I ask because w/ a rigid system, it's relatively clear where one will go if even moderately successful. But with a fluid one, like yours, it'd be less predictable.

Jack said:
I'll do my best, but really this is a subject one could write a book about. :p

Next project?
 
outthislife said:
Thanks for posting this, Jack. Really insightful and intriguing. Would you say that after you began building confidence and issuing dynamic risk, it pushed you through to more success than you initially intended?

I ask because w/ a rigid system, it's relatively clear where one will go if even moderately successful.

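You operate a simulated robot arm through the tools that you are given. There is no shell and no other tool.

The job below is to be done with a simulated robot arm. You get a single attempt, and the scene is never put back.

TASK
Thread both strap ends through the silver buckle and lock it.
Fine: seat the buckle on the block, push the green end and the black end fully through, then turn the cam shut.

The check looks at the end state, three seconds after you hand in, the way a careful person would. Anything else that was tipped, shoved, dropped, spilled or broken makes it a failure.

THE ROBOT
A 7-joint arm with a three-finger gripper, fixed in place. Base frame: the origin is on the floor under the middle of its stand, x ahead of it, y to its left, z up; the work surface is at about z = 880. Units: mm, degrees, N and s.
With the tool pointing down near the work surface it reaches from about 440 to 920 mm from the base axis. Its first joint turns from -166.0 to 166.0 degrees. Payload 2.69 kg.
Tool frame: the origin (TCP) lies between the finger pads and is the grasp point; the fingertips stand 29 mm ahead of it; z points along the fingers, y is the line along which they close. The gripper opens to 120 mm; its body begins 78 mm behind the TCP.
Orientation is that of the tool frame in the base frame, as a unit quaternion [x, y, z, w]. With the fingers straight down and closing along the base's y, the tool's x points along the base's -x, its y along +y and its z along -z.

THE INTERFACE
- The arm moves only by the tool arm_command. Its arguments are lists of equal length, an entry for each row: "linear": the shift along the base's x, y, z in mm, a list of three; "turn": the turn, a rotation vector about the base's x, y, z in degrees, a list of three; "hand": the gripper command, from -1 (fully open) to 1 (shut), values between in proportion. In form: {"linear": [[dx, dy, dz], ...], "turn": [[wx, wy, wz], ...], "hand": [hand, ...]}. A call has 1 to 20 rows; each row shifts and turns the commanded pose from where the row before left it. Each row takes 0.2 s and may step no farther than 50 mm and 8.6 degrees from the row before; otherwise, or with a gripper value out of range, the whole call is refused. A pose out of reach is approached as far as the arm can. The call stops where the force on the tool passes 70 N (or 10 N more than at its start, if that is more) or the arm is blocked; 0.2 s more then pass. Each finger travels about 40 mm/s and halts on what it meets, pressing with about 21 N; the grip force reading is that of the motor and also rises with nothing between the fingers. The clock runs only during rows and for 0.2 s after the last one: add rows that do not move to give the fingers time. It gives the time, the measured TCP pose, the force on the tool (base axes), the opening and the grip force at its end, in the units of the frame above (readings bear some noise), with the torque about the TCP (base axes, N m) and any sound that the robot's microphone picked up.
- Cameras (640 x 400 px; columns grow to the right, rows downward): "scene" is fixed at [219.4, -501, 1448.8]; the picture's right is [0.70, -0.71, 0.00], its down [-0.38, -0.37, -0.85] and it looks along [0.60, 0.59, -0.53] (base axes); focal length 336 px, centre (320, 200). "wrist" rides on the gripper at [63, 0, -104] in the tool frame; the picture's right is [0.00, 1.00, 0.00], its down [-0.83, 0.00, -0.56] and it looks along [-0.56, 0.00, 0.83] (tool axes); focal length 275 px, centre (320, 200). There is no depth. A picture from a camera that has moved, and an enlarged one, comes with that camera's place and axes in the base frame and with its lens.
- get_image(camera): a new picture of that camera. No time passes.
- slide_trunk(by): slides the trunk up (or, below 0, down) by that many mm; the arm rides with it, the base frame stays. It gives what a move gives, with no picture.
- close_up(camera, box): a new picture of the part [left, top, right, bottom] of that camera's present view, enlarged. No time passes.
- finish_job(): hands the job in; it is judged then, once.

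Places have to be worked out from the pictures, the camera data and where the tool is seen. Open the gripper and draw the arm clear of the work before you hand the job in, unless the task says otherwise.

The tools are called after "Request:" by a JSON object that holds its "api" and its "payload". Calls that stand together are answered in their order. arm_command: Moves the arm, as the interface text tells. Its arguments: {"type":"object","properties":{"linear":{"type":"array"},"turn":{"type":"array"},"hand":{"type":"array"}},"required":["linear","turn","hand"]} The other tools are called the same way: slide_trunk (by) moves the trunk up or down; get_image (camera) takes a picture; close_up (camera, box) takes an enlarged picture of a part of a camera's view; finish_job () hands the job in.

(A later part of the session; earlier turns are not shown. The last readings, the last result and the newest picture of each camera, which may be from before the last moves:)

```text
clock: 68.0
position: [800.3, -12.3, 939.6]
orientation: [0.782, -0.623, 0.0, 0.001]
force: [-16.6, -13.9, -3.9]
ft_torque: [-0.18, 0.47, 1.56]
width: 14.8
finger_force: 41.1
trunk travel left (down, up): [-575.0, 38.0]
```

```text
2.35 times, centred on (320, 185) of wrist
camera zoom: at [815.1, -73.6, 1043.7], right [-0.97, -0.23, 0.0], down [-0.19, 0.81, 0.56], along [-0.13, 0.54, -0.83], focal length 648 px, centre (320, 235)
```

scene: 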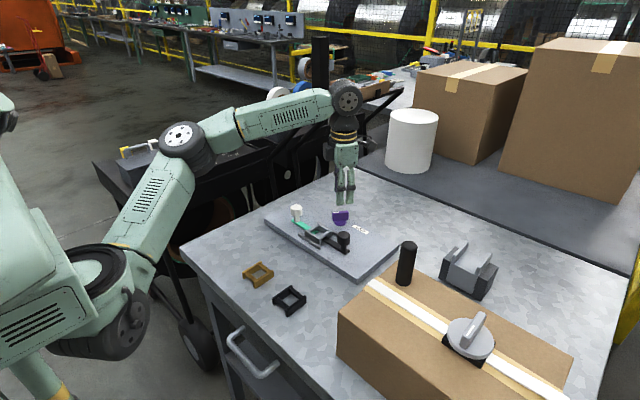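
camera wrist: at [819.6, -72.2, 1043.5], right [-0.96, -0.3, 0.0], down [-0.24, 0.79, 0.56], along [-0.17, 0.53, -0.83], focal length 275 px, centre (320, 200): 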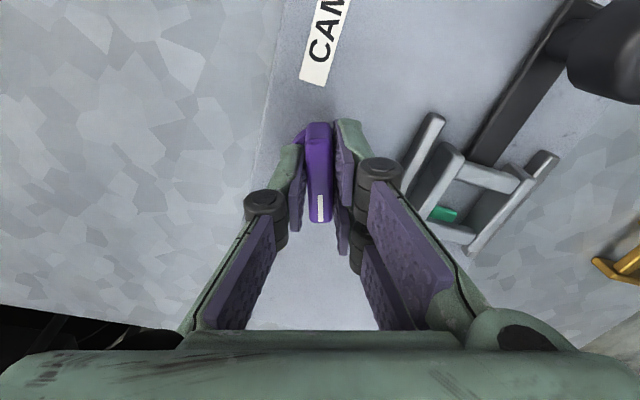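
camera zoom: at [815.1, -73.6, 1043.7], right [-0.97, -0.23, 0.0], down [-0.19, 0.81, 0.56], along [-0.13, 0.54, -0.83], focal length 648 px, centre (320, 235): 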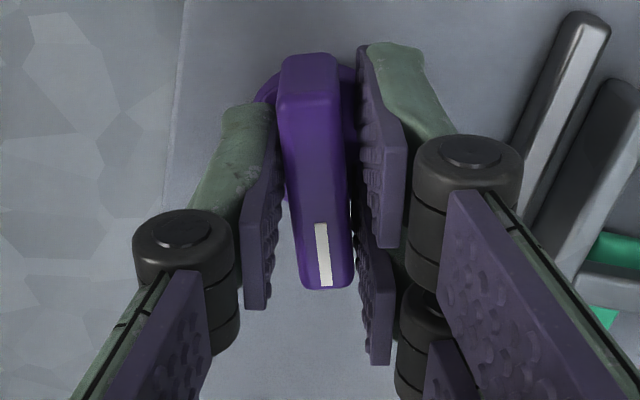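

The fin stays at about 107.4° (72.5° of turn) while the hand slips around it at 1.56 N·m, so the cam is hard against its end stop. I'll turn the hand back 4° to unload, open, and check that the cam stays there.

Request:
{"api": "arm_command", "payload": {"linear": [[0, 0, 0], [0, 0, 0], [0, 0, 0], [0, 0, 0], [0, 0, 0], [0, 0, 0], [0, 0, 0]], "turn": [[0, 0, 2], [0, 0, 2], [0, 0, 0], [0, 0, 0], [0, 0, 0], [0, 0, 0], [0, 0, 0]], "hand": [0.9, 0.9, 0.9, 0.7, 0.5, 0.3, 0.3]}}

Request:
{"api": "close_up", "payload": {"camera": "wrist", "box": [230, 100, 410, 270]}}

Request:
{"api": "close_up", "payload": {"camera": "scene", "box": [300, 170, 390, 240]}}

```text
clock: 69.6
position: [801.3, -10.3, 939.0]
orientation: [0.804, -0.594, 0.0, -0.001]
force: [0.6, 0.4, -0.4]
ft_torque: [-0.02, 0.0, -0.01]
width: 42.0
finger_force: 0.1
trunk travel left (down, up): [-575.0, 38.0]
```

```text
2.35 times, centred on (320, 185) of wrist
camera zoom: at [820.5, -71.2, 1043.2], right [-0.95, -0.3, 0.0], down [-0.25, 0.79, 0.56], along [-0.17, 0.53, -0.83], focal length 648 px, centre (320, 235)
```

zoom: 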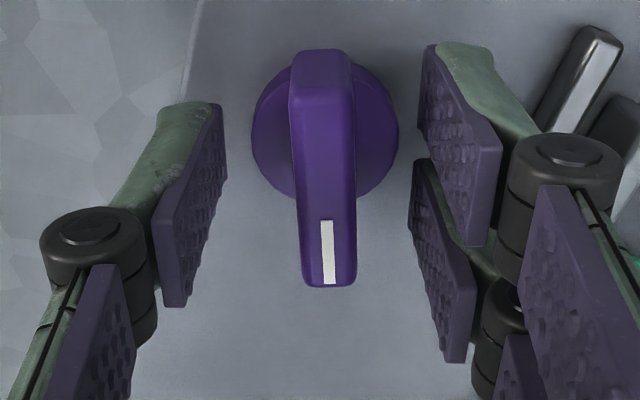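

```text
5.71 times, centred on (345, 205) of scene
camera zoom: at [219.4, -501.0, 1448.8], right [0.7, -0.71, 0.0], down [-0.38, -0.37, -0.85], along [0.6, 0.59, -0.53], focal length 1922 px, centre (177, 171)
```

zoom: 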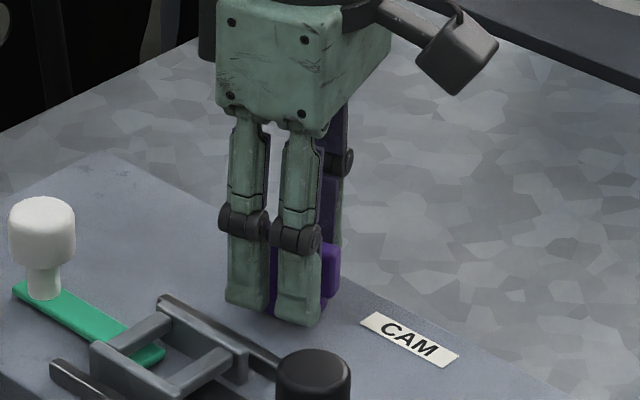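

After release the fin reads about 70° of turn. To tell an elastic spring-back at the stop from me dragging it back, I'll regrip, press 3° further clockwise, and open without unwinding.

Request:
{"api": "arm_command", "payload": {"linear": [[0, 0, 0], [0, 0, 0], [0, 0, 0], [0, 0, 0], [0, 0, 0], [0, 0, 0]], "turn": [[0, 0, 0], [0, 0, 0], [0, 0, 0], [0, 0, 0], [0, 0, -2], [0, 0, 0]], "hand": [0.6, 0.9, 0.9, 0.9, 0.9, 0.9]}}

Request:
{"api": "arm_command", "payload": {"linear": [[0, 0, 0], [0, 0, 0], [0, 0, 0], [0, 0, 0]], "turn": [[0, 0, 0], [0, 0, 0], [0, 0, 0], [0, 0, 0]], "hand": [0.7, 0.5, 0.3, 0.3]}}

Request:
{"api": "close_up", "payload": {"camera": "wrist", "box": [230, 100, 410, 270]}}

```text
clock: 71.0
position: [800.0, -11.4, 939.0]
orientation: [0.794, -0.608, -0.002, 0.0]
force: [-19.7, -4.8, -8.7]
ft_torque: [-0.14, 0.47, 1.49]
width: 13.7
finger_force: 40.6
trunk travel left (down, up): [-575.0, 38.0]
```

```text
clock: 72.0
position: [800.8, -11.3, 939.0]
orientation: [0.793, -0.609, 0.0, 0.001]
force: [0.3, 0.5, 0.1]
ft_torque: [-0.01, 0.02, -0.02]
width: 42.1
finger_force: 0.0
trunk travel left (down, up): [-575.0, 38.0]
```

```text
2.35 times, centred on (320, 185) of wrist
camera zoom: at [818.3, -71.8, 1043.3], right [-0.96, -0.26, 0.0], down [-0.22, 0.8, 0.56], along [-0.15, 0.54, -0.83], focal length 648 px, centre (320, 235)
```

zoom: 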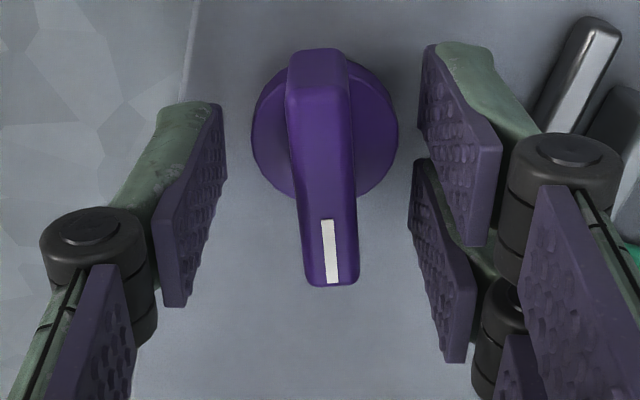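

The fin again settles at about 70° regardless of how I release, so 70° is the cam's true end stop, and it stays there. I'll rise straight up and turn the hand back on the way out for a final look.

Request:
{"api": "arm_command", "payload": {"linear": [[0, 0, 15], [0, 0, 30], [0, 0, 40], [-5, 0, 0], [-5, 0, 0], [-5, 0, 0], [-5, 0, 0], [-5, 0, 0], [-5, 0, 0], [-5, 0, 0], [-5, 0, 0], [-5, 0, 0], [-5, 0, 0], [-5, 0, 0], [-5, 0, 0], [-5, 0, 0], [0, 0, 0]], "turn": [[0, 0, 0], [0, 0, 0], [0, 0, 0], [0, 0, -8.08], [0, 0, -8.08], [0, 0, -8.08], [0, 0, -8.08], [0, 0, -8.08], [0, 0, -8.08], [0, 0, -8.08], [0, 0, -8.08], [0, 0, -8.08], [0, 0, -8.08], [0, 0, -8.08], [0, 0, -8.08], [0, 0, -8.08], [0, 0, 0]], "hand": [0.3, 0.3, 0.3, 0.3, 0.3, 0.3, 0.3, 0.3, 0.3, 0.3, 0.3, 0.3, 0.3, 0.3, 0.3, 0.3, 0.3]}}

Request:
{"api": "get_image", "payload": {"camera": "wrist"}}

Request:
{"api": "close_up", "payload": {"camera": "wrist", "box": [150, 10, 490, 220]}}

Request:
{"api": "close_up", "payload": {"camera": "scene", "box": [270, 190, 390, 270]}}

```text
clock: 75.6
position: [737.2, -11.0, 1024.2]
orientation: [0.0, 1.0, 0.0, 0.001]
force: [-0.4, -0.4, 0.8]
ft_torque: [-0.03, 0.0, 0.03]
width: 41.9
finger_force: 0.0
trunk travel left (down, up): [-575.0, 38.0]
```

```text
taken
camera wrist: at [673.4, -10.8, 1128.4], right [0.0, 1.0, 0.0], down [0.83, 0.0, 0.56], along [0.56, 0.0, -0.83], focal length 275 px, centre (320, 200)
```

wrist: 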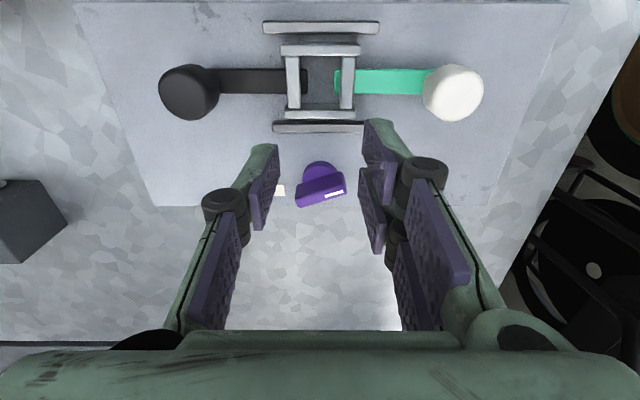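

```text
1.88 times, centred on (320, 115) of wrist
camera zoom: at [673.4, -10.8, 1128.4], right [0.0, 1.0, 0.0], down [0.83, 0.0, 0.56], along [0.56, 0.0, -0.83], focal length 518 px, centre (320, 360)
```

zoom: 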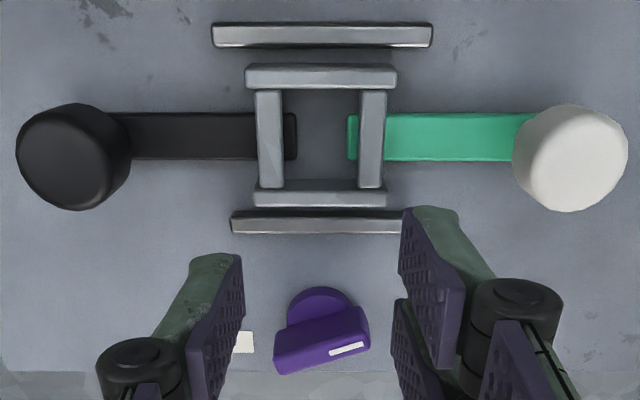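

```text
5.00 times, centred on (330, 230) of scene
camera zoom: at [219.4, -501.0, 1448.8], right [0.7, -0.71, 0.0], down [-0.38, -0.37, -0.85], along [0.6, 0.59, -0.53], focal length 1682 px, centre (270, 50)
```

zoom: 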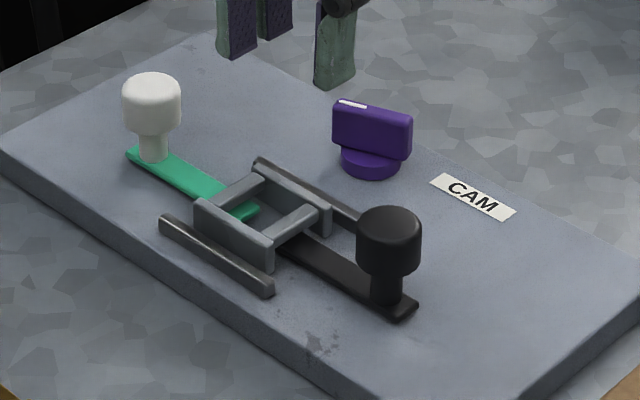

But with a fluid one, like yours, it'd be less predictable.

Next project?

I wouldn't say it helped me gain more successes than I intended (maybe I got your wording a bit mixed up,) as I "intend" to always do better no matter what my performance is.

However, I can say it has helped me a lot with minimizing drawdowns, and the impact of drawdowns on my accounts, while still keeping a lot of potential upside. After all, if you're not already in the green on a strategy then you're not upping risk on good setups (and thus your risk is minimal even if it drives into an extended drawdown)...and when you do up risk, it's based on your confidence in the trade instance being head and shoulders above what you'd normally feel for the same trade setup during regular conditions.

I will say, along with the experience trading a given setup, it does take a bit of mental fortitude. If you're the type to revenge trade or abuse leverage after a loss, then giving yourself the "option" to trade more size might not be the best idea regardless of the context. This is why I stressed the experience part, being at the point where you hate risk as a trader and consider risk first, and knowing the strategy intimately.